Cinq heures durant, sur une musique italienne endiablée, d’éblouissants comédiens incarnent avec une folle audace la traversée du siècle de Modesta, flamboyante héroïne de L’Art de la joie, enchanteresse fresque socio-politico-sentimentalo-féministe de la Sicilienne Goliarda Sapienza (1924-1996), aussi scandaleuse et séduisante que sa très libre Modesta. La metteuse en scène Ambre Kahan fait du livre une ébouriffante œuvre scénique dans des décors que la troupe change à vue sous des lumières comme sculptées sous le soleil et la nuit. Rarement spectacle, qui s’amuse aussi de jolis clins d’œil au public, aura été pareille fête de théâtre et sur tous les tons, de la farce à la tragédie, du boulevard à la performance, avec des scènes de viol, de sexe, d’accouchement et de crime.
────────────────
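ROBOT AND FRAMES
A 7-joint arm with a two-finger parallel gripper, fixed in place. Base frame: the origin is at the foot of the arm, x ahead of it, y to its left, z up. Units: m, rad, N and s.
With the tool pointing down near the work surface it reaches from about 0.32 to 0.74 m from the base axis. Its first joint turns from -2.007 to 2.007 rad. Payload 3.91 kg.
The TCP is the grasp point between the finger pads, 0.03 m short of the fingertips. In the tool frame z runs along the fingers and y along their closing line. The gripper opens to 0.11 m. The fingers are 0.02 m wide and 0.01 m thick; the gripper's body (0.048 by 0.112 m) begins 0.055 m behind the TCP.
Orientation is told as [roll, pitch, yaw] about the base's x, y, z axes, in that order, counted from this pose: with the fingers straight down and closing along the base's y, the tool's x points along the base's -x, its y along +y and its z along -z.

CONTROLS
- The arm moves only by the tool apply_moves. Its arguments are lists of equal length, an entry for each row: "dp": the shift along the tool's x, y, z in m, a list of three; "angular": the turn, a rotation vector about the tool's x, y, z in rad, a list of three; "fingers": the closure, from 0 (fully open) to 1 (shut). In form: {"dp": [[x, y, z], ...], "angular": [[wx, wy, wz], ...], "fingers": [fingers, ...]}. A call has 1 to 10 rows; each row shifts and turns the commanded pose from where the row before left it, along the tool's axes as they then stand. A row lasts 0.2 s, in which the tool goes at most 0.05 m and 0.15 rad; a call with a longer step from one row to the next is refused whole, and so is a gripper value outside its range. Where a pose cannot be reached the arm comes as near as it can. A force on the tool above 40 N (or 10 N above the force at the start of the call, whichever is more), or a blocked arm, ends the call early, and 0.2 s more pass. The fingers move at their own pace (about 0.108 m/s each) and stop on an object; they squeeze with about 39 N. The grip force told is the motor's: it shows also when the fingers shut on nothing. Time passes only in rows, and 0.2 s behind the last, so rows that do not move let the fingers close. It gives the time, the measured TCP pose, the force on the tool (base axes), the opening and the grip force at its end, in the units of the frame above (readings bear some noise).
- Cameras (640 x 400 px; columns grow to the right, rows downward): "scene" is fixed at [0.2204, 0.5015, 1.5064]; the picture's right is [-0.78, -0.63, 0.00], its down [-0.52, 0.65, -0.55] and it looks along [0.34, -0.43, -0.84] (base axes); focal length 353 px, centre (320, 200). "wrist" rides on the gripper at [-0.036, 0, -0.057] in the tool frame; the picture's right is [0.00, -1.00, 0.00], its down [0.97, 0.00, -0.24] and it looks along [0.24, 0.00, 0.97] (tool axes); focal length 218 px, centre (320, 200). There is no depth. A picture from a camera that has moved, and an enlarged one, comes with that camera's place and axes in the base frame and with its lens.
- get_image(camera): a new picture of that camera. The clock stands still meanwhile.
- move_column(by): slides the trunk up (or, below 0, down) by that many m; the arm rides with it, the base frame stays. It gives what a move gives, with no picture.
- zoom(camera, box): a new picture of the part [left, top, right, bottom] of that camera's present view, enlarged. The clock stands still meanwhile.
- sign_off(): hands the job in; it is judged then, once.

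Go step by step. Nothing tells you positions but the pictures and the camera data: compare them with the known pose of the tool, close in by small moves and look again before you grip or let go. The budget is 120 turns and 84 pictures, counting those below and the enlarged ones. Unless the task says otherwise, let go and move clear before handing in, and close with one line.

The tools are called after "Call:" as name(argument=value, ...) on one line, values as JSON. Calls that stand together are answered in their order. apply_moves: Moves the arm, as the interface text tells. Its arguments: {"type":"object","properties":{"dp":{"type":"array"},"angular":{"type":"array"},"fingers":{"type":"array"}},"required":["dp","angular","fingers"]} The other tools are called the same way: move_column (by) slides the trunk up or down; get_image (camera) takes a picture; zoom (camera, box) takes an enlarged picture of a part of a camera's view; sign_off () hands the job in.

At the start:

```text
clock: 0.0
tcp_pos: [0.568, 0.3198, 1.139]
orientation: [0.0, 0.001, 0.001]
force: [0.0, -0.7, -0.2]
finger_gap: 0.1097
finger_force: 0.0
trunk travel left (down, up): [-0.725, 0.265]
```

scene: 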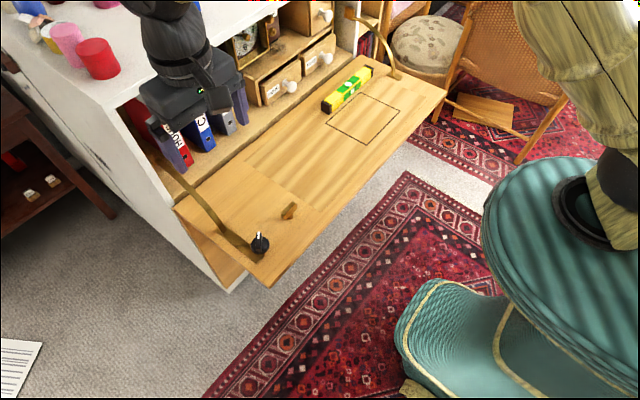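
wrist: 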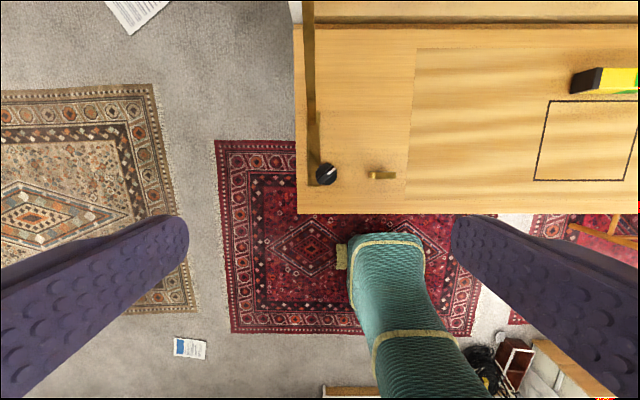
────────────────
La divine Noémie Gantier (Modesta) l’illumine, pauvre et aristocrate, bisexuelle, jeune et vieille. Magnifique. — F.P.

 

TTTT D’après Goliarda Sapienza, mise en scène d’Ambre Kahan. Durée : 5h30. Les 16 et 17 mars, 15h, l’Azimut – Théâtre la Piscine, 254, av. de la Division-Leclerc, 92 Châtenay-Malabry, 01 41 87 20 84. (10-20 €).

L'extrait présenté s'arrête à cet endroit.